Exercise requirements - Wherever "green" appears in a line, list that line.

"""

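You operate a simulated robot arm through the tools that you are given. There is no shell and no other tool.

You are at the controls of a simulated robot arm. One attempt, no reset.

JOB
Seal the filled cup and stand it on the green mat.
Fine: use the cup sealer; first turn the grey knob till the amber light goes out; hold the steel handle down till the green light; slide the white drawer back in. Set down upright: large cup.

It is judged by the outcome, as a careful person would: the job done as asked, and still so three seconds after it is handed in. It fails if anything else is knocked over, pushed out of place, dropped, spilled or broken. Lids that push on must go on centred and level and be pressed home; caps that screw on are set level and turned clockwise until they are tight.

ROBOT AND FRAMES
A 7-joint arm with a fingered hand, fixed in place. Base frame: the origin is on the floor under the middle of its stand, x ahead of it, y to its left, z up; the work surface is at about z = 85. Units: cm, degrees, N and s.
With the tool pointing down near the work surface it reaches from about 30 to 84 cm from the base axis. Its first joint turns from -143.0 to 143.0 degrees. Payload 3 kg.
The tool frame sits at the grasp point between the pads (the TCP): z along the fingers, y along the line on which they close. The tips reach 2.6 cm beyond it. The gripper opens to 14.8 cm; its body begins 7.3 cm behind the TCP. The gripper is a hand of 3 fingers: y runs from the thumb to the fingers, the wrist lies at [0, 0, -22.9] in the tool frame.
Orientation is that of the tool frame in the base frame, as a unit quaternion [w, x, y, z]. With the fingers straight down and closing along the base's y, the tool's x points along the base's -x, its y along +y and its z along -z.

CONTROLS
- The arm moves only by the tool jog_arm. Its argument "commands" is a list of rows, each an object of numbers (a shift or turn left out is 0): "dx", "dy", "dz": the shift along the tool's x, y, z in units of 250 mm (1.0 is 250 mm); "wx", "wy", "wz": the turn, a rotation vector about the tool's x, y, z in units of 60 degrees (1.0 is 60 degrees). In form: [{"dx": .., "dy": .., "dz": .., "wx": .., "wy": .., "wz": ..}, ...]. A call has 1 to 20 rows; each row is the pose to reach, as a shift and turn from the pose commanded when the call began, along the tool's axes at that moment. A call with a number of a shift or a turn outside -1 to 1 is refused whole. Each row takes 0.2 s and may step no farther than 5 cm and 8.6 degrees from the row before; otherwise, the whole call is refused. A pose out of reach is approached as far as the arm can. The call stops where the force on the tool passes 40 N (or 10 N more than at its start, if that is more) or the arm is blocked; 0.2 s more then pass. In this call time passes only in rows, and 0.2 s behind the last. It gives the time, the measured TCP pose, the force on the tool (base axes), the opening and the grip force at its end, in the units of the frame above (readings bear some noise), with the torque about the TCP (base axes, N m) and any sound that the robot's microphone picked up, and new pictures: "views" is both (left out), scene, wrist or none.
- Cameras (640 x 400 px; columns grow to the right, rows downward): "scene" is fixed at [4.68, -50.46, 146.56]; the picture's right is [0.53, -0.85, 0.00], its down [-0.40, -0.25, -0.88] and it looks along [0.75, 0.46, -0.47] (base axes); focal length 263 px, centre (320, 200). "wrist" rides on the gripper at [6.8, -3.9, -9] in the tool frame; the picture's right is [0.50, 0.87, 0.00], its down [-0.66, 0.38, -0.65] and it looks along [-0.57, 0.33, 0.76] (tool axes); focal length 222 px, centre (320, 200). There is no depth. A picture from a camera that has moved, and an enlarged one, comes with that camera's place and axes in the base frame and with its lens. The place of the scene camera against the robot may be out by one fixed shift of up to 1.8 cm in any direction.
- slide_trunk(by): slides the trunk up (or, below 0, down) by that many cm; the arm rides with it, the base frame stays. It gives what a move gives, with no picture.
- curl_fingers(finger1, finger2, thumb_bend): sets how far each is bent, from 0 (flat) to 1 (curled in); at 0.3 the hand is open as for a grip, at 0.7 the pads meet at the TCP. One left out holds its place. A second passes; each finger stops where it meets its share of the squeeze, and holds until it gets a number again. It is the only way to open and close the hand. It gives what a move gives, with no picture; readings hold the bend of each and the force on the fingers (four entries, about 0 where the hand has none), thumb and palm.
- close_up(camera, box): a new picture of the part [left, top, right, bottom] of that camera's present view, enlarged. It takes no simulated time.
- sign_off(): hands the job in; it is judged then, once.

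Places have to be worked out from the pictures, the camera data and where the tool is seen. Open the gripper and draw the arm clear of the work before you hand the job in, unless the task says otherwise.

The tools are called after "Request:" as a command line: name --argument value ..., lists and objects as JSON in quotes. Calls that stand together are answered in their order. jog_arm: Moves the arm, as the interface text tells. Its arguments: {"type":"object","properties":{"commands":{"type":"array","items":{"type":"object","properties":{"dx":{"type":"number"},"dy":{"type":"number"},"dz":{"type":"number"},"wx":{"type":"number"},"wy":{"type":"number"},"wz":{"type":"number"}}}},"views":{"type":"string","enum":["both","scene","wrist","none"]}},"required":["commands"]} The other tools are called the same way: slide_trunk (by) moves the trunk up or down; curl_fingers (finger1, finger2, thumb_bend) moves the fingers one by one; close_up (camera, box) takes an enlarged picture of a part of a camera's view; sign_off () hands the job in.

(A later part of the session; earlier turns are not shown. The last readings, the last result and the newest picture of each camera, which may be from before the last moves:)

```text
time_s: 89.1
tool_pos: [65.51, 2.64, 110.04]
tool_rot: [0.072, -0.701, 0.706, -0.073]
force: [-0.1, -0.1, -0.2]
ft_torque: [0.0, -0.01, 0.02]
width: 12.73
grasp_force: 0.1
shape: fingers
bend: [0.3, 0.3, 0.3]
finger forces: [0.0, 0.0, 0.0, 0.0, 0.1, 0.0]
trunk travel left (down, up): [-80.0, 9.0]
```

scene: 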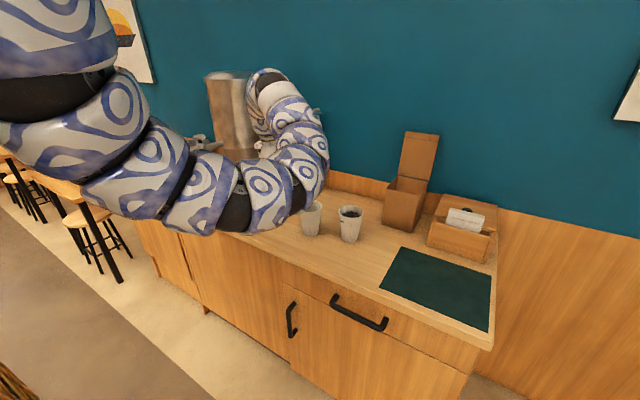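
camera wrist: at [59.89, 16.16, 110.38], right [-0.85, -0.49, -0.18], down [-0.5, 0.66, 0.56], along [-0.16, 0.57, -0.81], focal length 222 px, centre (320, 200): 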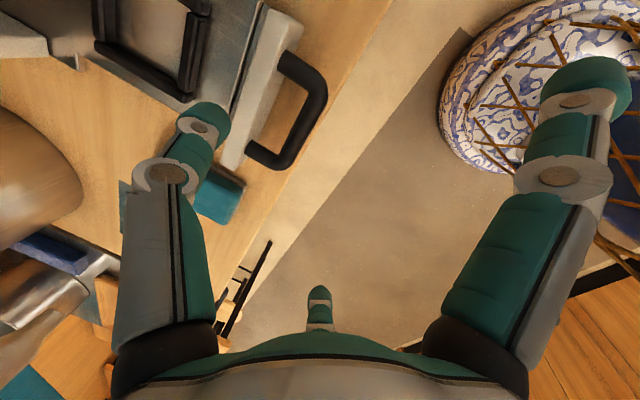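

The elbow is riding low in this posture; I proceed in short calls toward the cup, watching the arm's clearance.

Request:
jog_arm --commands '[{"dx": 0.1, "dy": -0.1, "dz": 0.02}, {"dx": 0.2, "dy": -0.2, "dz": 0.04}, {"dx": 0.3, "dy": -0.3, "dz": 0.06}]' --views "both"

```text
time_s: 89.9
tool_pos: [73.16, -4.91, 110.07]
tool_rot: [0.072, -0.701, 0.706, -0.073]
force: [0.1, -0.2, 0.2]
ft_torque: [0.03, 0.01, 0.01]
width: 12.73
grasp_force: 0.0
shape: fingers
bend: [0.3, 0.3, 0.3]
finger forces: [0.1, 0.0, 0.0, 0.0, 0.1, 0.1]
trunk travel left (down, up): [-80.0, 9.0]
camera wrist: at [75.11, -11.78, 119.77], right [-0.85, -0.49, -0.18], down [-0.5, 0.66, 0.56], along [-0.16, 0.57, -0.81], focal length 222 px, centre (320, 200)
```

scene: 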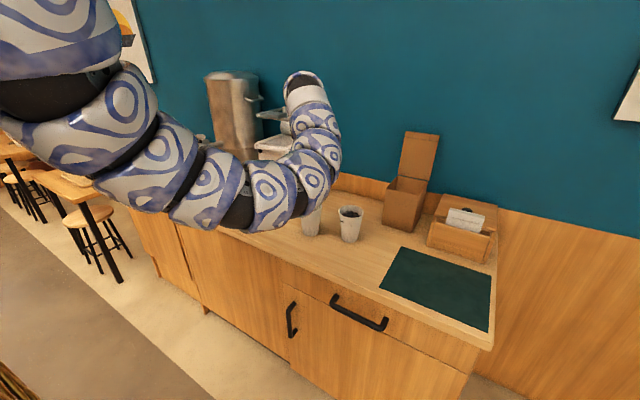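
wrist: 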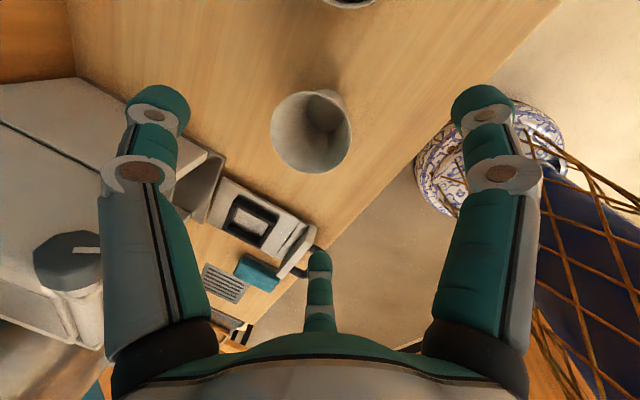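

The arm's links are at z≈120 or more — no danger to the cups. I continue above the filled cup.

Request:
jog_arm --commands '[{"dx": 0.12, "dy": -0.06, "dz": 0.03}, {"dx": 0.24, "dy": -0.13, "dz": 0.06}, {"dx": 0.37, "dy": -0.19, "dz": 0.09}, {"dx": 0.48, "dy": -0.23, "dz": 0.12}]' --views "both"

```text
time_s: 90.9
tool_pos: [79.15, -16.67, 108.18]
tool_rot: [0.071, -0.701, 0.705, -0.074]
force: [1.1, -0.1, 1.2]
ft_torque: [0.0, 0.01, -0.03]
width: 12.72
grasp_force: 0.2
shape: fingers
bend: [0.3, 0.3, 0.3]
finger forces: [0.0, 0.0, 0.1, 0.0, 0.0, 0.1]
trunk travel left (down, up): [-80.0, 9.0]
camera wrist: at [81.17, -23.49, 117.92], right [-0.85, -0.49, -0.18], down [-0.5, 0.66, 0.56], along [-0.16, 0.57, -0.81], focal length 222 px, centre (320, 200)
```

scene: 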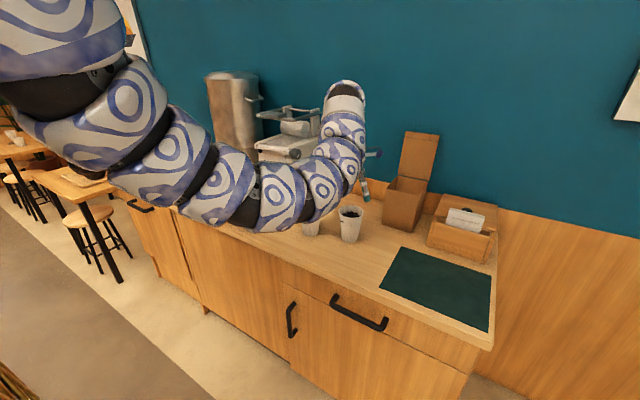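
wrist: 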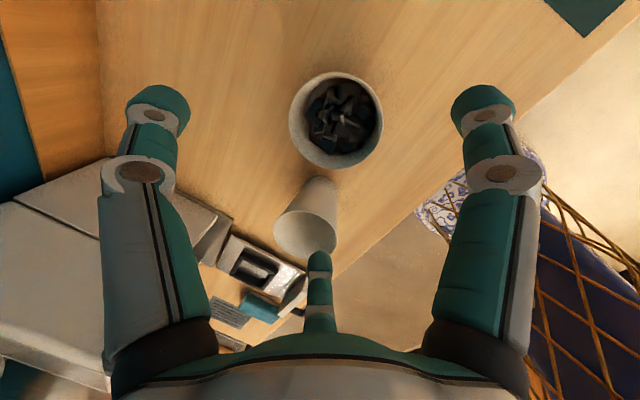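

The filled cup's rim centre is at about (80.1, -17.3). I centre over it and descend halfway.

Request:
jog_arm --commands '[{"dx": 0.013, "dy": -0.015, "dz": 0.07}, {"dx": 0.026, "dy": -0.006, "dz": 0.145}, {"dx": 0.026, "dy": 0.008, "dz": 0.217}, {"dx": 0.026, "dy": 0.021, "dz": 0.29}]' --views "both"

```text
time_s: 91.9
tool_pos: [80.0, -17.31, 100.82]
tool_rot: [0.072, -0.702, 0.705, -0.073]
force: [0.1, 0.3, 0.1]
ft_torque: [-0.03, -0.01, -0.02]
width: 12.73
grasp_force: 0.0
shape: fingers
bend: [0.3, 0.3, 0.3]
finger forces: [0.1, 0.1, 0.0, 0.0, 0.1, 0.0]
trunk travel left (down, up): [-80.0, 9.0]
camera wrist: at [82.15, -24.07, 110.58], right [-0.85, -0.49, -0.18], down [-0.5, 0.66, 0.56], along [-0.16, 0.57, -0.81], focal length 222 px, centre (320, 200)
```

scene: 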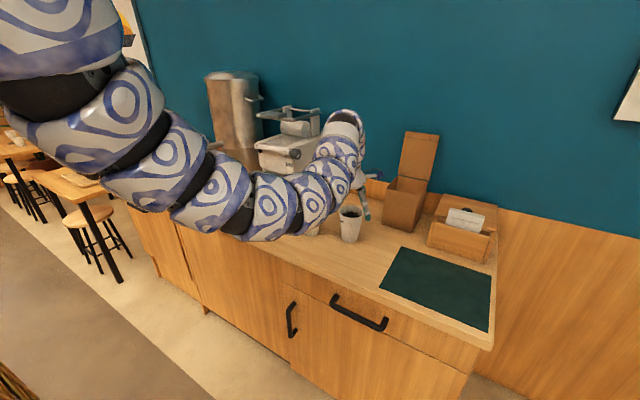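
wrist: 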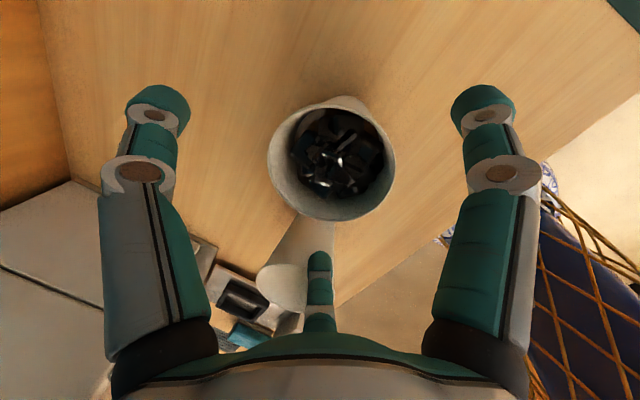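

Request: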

"""

Response to the task -
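Seal the filled cup and stand it on the green mat.
Fine: use the cup sealer; first turn the grey knob till the amber light goes out; hold the steel handle down till the green light; slide the white drawer back in. Set down upright: large cup.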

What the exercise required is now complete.